宅建士試験のための改正民法 その9 保証契約(2)

2020年4月1日に民法が大きく改正されました。宅建士(宅地建物取引士)試験を受験しようと思っている方は、元々勉強がしづらい民法が改正されて不安に思われているのではないでしょうか。

今回から民法の改正されたところのうち、宅建士試験でよく問われるだろうと思われるところを、アシュラの独断と偏見で書きたいと思います。

 

 

| 民法の主な改正点

 

改正されたところは主に契約関係です。契約関係に限れば、主な改正箇所は次の9つです。

1 消滅時効

2 解除

3 危険負担

4 契約不適合責任

5 賃貸借契約

6 法定利率

7 保証

8 債権譲渡

9 約款

これらのうちで宅建士試験でよく出題されそうなところは、消滅時効、解除、危険負担、契約不適合責任、賃貸借契約、保証でしょうか。特に契約不適合責任は怖いですね。今回は、保証です。保証契約の2回目です。

 

 

| 保証契約の改正ポイント

 

保証は、債務者が債務の支払いをしない場合に、債務者に代わって支払いをする義務を負うことです。保証人には単なる保証人と連帯保証人があります。
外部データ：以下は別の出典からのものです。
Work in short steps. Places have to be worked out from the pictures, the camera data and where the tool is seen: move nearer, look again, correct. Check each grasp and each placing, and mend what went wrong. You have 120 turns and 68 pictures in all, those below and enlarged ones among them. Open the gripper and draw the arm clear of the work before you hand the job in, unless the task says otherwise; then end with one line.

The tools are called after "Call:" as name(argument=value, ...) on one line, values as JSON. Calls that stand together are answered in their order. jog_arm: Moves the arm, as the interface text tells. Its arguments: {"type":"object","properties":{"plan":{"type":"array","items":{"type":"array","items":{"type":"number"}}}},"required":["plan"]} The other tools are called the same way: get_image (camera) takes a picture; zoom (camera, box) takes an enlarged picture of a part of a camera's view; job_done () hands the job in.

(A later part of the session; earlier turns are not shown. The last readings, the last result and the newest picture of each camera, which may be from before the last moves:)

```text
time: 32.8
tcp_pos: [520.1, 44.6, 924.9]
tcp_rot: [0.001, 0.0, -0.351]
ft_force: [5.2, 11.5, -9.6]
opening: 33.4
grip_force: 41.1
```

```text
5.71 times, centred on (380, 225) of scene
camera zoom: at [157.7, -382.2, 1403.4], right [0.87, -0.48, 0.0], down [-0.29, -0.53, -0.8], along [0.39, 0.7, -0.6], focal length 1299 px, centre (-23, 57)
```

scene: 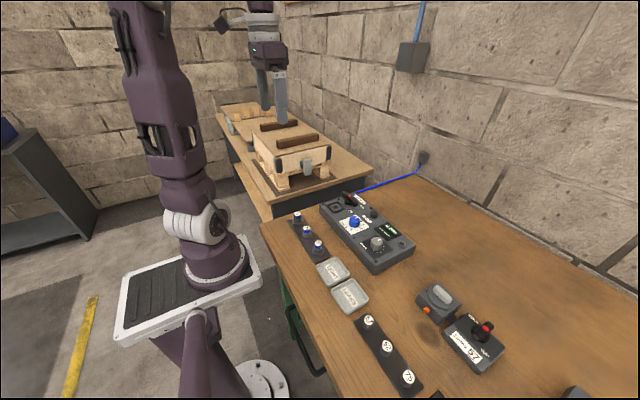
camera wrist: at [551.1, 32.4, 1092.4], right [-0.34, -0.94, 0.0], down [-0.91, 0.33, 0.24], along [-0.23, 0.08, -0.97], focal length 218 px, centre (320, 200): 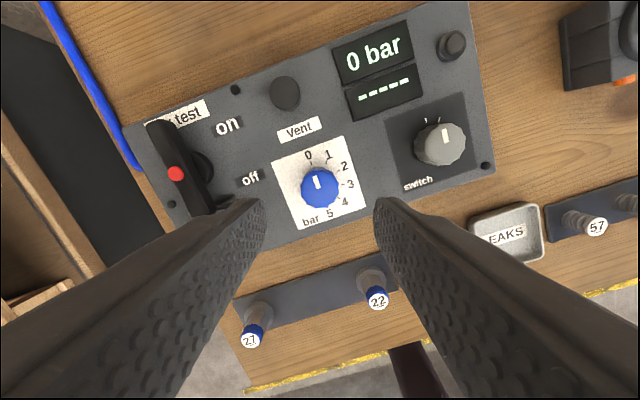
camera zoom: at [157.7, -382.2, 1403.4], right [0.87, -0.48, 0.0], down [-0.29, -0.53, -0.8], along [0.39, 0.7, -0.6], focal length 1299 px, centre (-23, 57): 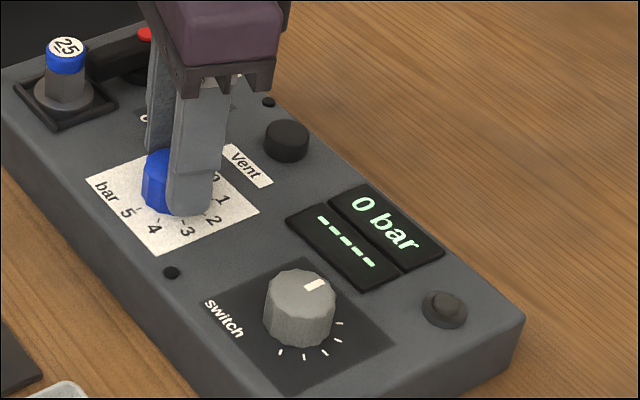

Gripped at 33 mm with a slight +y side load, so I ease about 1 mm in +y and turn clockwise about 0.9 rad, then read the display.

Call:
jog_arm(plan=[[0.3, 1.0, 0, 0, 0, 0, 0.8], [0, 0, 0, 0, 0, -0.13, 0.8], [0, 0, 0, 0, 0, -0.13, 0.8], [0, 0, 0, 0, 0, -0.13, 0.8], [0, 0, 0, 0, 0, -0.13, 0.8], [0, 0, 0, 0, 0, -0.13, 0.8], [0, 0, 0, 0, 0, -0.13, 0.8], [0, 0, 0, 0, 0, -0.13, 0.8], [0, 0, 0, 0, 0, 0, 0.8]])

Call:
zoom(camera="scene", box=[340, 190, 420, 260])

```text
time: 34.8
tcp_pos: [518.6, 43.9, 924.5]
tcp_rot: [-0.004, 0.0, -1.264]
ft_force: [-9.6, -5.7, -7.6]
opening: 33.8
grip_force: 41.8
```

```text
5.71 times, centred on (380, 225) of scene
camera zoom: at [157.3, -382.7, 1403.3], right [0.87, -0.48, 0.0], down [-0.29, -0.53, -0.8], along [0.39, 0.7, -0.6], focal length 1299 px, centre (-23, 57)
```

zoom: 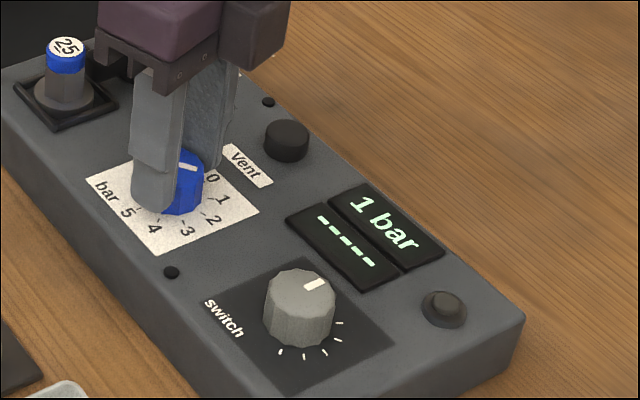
単なる保証人と連帯保証人の違いは、単なる保証人には“催告の抗弁権”、“検索の抗弁権”、“分別の利益”があります。

催告の抗弁権は、債務者に債務を履行する能力がある場合には、まず債務者に請求するように主張する権利です。

検索の抗弁権は、保証人が債務者に弁済可能な資産がある場合には保証債務の履行を拒否する権利です。
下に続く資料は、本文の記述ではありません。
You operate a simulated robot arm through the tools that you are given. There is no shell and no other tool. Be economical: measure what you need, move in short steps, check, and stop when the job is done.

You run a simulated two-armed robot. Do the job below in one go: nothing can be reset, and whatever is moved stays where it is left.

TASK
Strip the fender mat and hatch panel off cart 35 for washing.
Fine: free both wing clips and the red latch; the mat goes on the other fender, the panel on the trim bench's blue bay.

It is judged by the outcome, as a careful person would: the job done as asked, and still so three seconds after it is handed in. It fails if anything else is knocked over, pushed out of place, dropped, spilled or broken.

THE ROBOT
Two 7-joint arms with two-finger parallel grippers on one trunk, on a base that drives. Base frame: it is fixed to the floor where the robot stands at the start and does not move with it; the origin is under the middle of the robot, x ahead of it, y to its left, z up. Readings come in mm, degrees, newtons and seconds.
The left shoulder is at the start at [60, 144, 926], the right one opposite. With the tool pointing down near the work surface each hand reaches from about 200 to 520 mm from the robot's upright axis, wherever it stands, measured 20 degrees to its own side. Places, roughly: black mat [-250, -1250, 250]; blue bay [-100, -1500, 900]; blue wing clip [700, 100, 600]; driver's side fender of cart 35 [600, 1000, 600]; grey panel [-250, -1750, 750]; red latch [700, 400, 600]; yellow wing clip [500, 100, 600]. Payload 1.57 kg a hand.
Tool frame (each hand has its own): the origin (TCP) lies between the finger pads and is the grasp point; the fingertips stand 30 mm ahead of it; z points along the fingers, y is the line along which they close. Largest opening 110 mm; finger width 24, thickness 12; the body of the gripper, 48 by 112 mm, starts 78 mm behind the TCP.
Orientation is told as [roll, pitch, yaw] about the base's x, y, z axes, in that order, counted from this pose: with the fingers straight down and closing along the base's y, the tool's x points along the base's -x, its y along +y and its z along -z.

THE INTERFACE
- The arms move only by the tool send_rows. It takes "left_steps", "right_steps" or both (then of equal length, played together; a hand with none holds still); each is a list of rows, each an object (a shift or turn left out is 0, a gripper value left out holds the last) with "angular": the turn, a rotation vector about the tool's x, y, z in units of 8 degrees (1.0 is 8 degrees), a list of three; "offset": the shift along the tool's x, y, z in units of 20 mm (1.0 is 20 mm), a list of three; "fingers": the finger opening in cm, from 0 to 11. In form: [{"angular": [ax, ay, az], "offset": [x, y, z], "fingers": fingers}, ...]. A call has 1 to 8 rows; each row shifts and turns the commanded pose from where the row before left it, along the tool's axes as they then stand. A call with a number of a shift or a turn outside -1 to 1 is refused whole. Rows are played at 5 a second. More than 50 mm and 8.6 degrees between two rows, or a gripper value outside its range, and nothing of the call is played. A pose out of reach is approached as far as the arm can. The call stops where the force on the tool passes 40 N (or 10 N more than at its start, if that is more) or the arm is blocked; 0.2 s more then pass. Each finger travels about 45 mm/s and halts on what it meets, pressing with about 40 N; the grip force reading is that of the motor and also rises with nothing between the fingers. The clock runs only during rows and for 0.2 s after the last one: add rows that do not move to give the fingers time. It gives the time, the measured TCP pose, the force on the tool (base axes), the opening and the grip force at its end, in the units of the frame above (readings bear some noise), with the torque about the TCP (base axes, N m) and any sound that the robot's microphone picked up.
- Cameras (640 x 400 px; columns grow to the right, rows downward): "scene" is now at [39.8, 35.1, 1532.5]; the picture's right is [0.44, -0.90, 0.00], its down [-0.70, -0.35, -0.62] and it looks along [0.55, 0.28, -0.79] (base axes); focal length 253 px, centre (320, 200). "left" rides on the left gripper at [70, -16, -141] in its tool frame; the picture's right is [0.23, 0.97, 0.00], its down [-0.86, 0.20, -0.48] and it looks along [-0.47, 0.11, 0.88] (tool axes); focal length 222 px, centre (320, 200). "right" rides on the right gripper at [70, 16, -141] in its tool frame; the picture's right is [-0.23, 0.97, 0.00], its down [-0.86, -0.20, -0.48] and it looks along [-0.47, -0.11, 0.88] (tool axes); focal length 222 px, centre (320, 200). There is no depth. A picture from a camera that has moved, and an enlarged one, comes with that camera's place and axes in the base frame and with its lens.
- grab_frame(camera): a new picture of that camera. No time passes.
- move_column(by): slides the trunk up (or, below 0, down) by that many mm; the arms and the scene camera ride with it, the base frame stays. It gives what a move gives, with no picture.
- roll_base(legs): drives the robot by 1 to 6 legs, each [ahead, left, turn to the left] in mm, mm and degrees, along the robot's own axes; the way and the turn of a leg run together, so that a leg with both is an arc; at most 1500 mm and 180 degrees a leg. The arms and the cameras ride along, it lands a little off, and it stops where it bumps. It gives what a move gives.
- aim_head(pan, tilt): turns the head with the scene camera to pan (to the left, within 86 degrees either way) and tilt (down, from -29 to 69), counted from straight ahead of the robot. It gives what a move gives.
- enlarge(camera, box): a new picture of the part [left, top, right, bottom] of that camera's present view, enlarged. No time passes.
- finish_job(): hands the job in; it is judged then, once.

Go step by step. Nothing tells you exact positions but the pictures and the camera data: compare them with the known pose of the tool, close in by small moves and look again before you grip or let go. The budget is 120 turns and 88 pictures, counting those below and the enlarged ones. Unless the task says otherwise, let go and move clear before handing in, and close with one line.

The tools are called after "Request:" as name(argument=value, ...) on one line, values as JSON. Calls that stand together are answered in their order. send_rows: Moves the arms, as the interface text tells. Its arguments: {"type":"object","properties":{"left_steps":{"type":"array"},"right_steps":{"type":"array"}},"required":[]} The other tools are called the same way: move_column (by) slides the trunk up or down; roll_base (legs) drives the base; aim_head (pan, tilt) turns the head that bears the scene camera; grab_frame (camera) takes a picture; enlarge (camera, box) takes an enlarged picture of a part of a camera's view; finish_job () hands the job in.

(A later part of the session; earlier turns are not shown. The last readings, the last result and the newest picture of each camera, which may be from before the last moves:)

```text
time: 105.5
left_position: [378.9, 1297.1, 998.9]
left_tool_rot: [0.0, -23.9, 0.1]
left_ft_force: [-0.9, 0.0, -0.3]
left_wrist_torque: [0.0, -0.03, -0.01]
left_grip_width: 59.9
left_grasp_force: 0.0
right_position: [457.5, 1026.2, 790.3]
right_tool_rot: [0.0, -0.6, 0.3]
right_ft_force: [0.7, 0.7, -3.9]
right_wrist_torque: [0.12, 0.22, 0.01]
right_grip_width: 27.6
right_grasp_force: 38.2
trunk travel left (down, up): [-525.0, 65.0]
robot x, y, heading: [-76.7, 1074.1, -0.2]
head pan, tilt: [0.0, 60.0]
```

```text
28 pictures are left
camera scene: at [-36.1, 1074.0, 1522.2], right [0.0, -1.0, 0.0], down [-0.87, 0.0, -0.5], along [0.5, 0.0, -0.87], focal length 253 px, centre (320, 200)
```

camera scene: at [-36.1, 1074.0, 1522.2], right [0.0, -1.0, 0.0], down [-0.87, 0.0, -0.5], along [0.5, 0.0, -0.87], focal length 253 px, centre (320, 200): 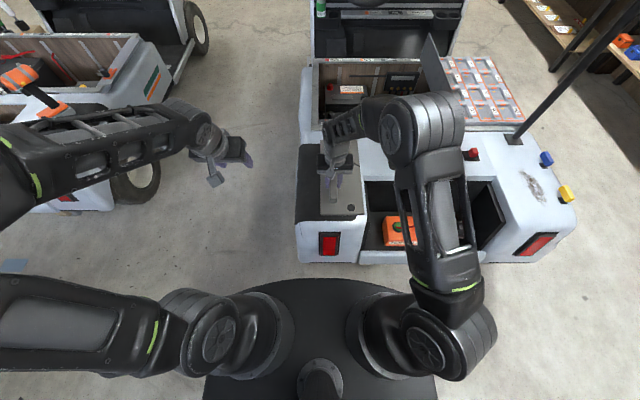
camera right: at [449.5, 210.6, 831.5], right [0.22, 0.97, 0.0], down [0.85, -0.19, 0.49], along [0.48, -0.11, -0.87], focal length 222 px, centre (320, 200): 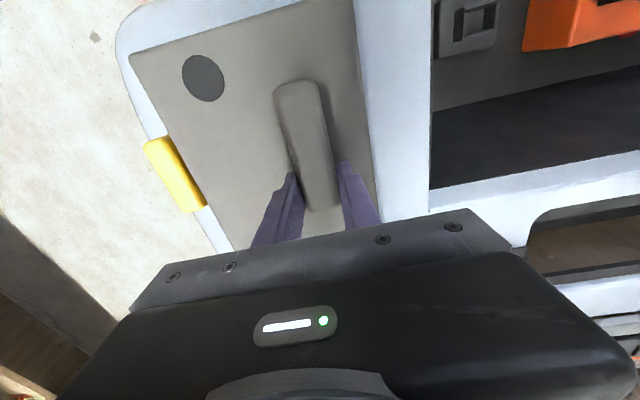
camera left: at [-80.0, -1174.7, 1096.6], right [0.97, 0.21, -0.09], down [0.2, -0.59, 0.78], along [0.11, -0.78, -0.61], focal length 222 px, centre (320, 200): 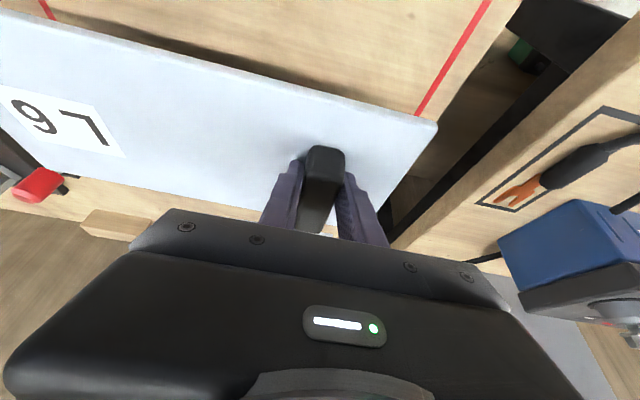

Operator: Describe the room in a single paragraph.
分別の利益は、保証人の数に応じて負担額が減少する利益です。

保証契約の改正ポイントは4つあります。

(1)個人の根保証契約の制限

(2)事業用融資での公正証書作成

(3)保証人に対する情報提供義務

(4)連帯保証人への請求の主債務者への影響

 

 

| 保証人に対する情報提供義務

 

主債務者と債権者は保証人に対して3つ情報提供義務が課せられました。主債務者は1つ、債権者は2つです。

1 (主債務者)保証契約締結時の情報提供義務

保証人になる人が個人の場合、主債務者は自らの財産状況を保証人になる人に情報提供しなければいけません。保証人になる人は主債務者の財産状況をよく吟味したうえで債務者になることができます。
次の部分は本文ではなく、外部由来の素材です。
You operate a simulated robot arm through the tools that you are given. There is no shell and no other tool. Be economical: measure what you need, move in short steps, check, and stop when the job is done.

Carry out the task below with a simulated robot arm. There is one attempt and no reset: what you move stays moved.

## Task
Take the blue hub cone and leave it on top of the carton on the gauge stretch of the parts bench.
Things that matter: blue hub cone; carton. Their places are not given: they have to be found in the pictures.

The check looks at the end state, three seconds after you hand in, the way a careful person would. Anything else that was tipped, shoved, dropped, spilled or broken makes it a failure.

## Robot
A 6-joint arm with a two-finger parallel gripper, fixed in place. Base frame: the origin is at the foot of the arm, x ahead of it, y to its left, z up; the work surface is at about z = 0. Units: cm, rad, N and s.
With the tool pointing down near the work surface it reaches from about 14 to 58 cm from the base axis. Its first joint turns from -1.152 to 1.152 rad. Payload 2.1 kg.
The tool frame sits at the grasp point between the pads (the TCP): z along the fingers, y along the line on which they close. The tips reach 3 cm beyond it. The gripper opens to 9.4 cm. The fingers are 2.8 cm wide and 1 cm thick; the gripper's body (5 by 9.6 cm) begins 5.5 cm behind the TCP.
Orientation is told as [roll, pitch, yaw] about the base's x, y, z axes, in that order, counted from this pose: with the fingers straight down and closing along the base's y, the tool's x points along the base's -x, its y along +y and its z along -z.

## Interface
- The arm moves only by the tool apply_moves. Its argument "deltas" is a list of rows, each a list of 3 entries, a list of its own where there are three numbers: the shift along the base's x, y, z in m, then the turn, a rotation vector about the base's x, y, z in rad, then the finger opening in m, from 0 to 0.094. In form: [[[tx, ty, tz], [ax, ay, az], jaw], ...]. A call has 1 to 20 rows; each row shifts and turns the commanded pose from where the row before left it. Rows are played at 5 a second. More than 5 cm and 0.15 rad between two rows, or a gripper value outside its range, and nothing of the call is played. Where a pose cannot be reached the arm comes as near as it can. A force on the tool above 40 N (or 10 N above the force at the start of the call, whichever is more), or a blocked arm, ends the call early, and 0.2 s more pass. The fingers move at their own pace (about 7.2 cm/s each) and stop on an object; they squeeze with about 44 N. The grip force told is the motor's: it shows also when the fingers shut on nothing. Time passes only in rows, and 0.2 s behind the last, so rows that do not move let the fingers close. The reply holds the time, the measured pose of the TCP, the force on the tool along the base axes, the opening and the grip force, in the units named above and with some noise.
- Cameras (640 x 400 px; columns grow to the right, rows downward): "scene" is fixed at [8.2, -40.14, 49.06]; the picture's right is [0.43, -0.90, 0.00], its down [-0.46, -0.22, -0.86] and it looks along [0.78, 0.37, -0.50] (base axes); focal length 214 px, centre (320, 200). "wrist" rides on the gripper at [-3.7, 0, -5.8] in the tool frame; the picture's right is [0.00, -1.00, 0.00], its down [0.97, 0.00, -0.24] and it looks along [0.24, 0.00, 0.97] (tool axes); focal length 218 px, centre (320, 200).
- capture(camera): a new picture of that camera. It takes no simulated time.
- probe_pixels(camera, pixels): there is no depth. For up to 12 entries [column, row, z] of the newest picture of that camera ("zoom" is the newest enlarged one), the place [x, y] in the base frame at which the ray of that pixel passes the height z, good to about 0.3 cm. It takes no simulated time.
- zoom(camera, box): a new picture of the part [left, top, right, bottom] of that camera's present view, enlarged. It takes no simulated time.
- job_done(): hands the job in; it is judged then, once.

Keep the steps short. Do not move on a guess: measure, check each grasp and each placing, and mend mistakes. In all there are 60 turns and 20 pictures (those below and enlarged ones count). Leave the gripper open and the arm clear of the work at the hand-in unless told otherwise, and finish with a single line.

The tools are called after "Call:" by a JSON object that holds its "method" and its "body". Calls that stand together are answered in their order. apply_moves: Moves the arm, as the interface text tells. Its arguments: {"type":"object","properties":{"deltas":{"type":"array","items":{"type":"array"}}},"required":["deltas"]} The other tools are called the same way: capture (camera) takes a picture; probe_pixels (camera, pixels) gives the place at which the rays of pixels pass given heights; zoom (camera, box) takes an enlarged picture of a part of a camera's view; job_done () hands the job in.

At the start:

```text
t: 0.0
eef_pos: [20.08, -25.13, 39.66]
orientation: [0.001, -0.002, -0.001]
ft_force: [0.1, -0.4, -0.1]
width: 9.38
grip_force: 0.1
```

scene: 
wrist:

主債務者が保証人にある人に提供する情報は次の3つです。

(1)財産、収支の状況

(2)主債務以外の債務の有無、その債務の額、その債務の履行状況

(3)担保として提供するものがあればその内容

保証人は次の両方を満たす場合には保証契約を取り消すことができます。

(1)主債務者が情報提供を怠ったため保証契約が締結されたこと

(2)情報提供がされなかったことを債権者が知り、または知ることができたこと

2 (債権者)主債務者が期限の利益を喪失した場合の情報提供義務

保証人が個人の場合、主債務者が期限の利益を喪失したときは、債権者は保証人に対してその喪失を知った時から2か月以内にその旨を通知しなければいけません。2か月以内に保証人へ通知しなかった場合には、債権者は保証人に対して、期限の利益を喪失してから通知をするまでの間の遅延損害金を請求することができません。

3 (債権者)主債務者の履行状況に関する情報提供義務

保証人が個人であるか法人であるかにかかわらず、全ての保証において、債権者は保証人に対して債務の履行状況に関する情報提供をしなければいけません。

また、債権者は、保証人から請求があったときは、主債務の元本・利息、および違約金等について、不履行の有無、残額、残額のうち支払期限が到来しているか否か、支払期限が到来している金額を提供しなければいけません。

 

 

| 連帯保証人への請求の主債務者への影響

 

従来の民法では、債権者が連帯保証人に対して請求をした場合、主債務の時効が中断しました。請求は絶対効だったのです。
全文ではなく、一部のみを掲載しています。